Philip Ocampo & Sophia Oppel
Video projection
2018
Influenced by the line “the body becomes a cursor” from Julian Oliver’s essay “Perceptual Play,” Recalibrate comments on the relationship between the body and personal technology devices.
Ocampo and Oppel both wrote a text thinking about intimacy online and Foucault’s concept of a heterotopia; a space that exists outside of hegemonic power structures that can be mental, temporal or physical or a flattening of all three. A mirror and a phone call are both cited as examples of heterotopic spaces. Ocampo and Oppel thought it would be interesting to physicalize a mental space or embody and emotion. The way we communicate through digital devices could also be described as a heterotopia, as the anonymity of the screen sometimes serves to dampen societal norms. When communicating through digital infrastructure, we exist in several places simultaneously, making our experiences with networked devices heterotopic.
After both writing a text, lines were borrowed from each text and amalgamated in a video piece that animates the lines of text. The text warbles and distorts as it moves horizontally across the video plane. The intimate phrases are rendered a pale off-white colour against a black background. A second video was created alongside the text video in the same color as the text, this video, intended to be projected overtop the text, is used to render the text semi-invisible. This video is a vaguely bodily, fluid texture. The work is installed using two sets of projectors; two on the ground and two mounted approximately 8 feet high on a pole. This separation means that the content projected from the floor can be obstructed by the viewer, while the higher up projectors cannot. The lower sets of projectors play the fluid texture, while the upper projectors play the animated text. As they enter the space, the viewer’s bodies cast shadows across the wall, disrupting the textural video and making the pale text more legible behind their shadow. In this way, the body must be used to read the text and engage with the piece.

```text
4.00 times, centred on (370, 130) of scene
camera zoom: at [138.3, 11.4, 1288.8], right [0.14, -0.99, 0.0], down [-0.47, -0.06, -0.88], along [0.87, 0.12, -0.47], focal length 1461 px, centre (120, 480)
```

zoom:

The text, though obstructed in the installation, is available to view in its entirety through printed copies on transparencies made available to take in the space. A mirrored representation of the installation, the text layers Oppel and Ocampo’s separate meditations on the topic of intimacy in networked environments. Together, each allow their minds to wander, as Ocampo’s humanizes digital experience through his writing, and Oppel digitizes human experience. Due to the low-light in the installation, the only method of reading the text is to hold the page against the video projection, adding an additional layer to the many existing layers of the project itself: Text on text, video on video, bodies in space, and bodies in interaction with text.
The piece also includes a two-channel audio piece of both artists reading their texts at the same time. Their voices are distorted through autotune and reverberation to mimic the overlay of embodied intimacy and digital infrastructure. The voices constantly change back and forth between left and right channel in order to activate the space of the installation. The speakers are placed far apart so that the changing placement of the audio is more noticeable.
Oliver, Julian. “Perceptual Play: Optical Illusion as Radical Interface”, 2008.